Dominique Marchès

47°13'58"N/0°15'08"E

Commissaire d’exposition et directeur de centre d’art depuis 1972, Dominique Marchès trace un sillon singulier mais cohérent qui prend ses racines dans la pratique de la photographie. Mieux, c’est même la photographie qui fonde son engagement pour l’art contemporain.
Son expérience de la photographie va de pair avec ses voyages, avec la capacité des paysages du monde à suspendre le temps et l’énergie du changement. Dominique Marchès construit ses images en duo. Duo-duel de deux clichés pris dans des lieux ou des temps différents, duo à l’intérieur d’une même photographie, confrontation inédite entre un décorum urbain (un message publicitaire, une architecture massive, un lieu de mémoire) et la simplicité d’un baiser, la poésie d’un regard, le poids d’une absence. Une vision aux antipodes du nostalgique ou du pathos. Dominique Marchès glisse au contraire sur le réel avec une légèreté piquée d’un humour à la fois tendre et caustique. Le photographique chez Dominique Marchès s’accorde avec la narration, un temps, un lieu, une petite histoire sujette à interprétation. Les photographies semblent préméditées, expriment un point de vue, un regard sur le monde, celui de l’auteur. Elles représentent un espace mental tout autant que physique. Ici la photographie est un stratagème et pas un prétexte. Ainsi, des images réalisées à dix ans d’intervalle, dix ou dix mille kilomètres de distance, se ressemblent et s’assemblent ; les similitudes du sujet concourent à ces rapprochements. Il est question de territoire, d’histoire, de géographie, d’économie, de loisir, de commerce, de voyage... Le réel n’est pas la seule référence, l’interprétation du spectateur révèle aussi les intentions conscientes ou inconscientes. A la lisière du « documenté », les photographies illustrent et suggèrent du « paysager ».

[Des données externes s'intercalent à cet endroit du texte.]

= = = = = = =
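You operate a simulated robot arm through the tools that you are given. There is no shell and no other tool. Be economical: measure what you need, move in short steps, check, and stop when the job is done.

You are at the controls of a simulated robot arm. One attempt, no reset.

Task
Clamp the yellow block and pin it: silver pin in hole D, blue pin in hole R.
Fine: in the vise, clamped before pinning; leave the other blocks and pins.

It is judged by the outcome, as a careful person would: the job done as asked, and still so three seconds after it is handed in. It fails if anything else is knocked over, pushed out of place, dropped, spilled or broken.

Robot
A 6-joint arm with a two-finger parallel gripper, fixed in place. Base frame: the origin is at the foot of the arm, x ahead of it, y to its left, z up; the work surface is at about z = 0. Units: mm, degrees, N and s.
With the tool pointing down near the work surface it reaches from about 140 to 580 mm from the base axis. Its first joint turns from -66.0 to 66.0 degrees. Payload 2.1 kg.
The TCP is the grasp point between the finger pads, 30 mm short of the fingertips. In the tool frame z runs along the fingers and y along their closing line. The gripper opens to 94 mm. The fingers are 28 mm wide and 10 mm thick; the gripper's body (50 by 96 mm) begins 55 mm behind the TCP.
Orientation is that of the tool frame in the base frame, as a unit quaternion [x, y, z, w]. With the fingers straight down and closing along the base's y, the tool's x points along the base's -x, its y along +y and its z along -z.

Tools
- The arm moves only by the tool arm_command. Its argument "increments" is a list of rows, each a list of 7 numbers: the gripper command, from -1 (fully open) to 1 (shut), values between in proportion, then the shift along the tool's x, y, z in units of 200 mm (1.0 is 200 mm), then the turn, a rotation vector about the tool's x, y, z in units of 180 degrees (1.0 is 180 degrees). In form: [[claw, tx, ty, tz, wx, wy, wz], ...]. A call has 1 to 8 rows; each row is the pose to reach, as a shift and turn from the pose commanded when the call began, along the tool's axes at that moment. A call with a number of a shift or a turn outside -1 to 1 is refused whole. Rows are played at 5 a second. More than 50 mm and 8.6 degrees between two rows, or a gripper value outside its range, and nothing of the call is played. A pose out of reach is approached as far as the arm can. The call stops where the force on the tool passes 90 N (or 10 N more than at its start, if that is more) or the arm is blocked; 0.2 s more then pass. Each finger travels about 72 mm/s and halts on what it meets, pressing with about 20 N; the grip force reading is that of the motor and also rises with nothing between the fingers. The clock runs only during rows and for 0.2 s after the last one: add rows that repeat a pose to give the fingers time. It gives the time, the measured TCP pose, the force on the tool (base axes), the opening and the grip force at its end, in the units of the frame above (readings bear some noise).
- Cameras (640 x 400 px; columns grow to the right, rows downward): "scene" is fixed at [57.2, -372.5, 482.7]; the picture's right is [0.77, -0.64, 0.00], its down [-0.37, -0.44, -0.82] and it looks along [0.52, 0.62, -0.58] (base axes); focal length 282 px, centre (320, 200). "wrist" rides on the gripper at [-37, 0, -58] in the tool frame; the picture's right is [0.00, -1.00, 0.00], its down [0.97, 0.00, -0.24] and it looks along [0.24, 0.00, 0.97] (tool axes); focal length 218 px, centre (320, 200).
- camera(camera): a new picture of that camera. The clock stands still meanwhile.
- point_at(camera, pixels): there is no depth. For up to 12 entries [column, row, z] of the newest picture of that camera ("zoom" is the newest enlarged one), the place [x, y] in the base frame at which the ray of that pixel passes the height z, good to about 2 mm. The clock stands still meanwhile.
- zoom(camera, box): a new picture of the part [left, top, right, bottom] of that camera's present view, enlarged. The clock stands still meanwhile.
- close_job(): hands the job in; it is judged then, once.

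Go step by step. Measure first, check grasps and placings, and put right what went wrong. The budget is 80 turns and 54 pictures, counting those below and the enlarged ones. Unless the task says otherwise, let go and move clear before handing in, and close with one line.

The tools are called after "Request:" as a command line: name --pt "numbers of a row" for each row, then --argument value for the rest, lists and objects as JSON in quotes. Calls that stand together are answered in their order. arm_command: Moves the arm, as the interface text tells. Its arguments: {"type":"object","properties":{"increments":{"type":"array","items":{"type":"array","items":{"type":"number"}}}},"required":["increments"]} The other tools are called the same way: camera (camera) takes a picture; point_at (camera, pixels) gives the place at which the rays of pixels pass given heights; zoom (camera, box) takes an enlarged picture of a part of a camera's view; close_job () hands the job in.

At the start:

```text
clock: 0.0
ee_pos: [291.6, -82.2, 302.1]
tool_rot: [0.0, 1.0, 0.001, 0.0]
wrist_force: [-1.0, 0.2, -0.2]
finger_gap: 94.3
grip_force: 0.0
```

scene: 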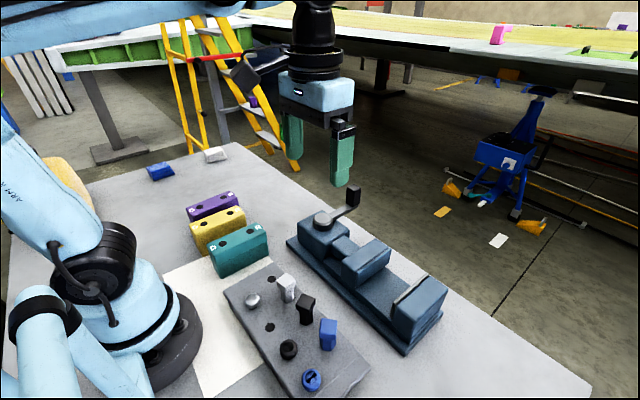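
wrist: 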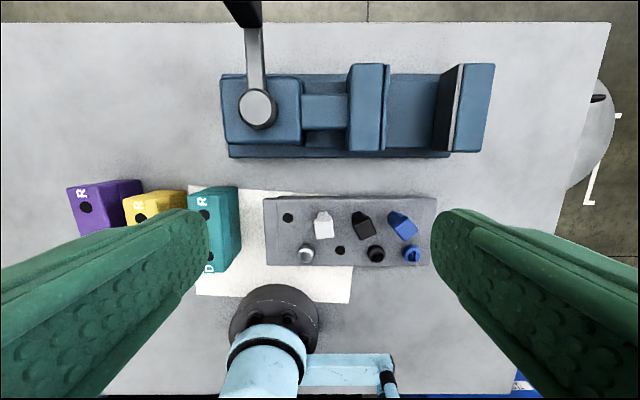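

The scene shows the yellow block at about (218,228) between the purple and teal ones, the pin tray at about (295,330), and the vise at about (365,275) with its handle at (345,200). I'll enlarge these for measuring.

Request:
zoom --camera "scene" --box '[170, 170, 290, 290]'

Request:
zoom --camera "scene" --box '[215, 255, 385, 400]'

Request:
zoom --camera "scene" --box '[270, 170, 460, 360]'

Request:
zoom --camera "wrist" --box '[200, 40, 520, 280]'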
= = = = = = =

Dominique Marchès montre ou dispose ses « images », prises au hasard des moments et des lieux, selon des rapprochements séquentiels, thématiques ou formels, parfois en bînomes. Ce sont des rues ou des passages, des décors, mobiliers, sculptures, outils urbains ou ruraux isolés, semblant à l’abandon ou en jachère, des détails de matériaux divers et épars, oubliés ou en attente d’utilité, ou encore pris sous un angle de vue leur donnant soudain un interprétation singulière. L’oeuvre de Dominique Marchès affirme sa volonté de décontextualiser le sujet photographié, suivant une légèreté singulière, jouant de la recherche de la proximité, de l’affect de son regard et de la distanciation du choix du cadrage et du percept de l’image qu’il produit. De là découle son choix d’un format « à dimension humaine », refusant la spectacularisation des agrandissements surdimensionnés. Ce choix d’un format, devenu aujourd’hui restreint, permet la proximité d’une lecture rapprochée de l’image, n’envahissant pas le regard, incitant le visiteur à la promenade en exposition. D’évidence, ses photographies ne révèlent pas une double personnalité, les deux facettes différentes ou opposées, celle du professionnel, celle de l’artiste, d’un Dominique Marchès vivant son existence à deux vitesses. Ce sont au contraire celles d’un homme qui, avec une identique passion, situe dans les espaces extérieurs et intérieurs d’une exposition les oeuvres des artistes, investissant les lieux dont il détermine les positionnements artistiques et culturels, se fond à d’autres moments dans les paysages des demeures successives de son itinérance de vie ou encore, se promène de par le monde, l’appareil sous la main, dans l’attente du cadrage propice, du « quotidien banal ». Montrer l’art aujourd’hui, photographier le présent quelconque, sont les moments, les lieux et les faits d’une seule et même autobiographie à l’écoute de l’intimité de sa perception du monde contemporain, qu’il nous montre tel qu’il le regarde mais aussi tel que les autres artistes qui l’intéressent le regardent, en toute empathie, nette, brève, tendue.

Emmanuel Posnic, 2007.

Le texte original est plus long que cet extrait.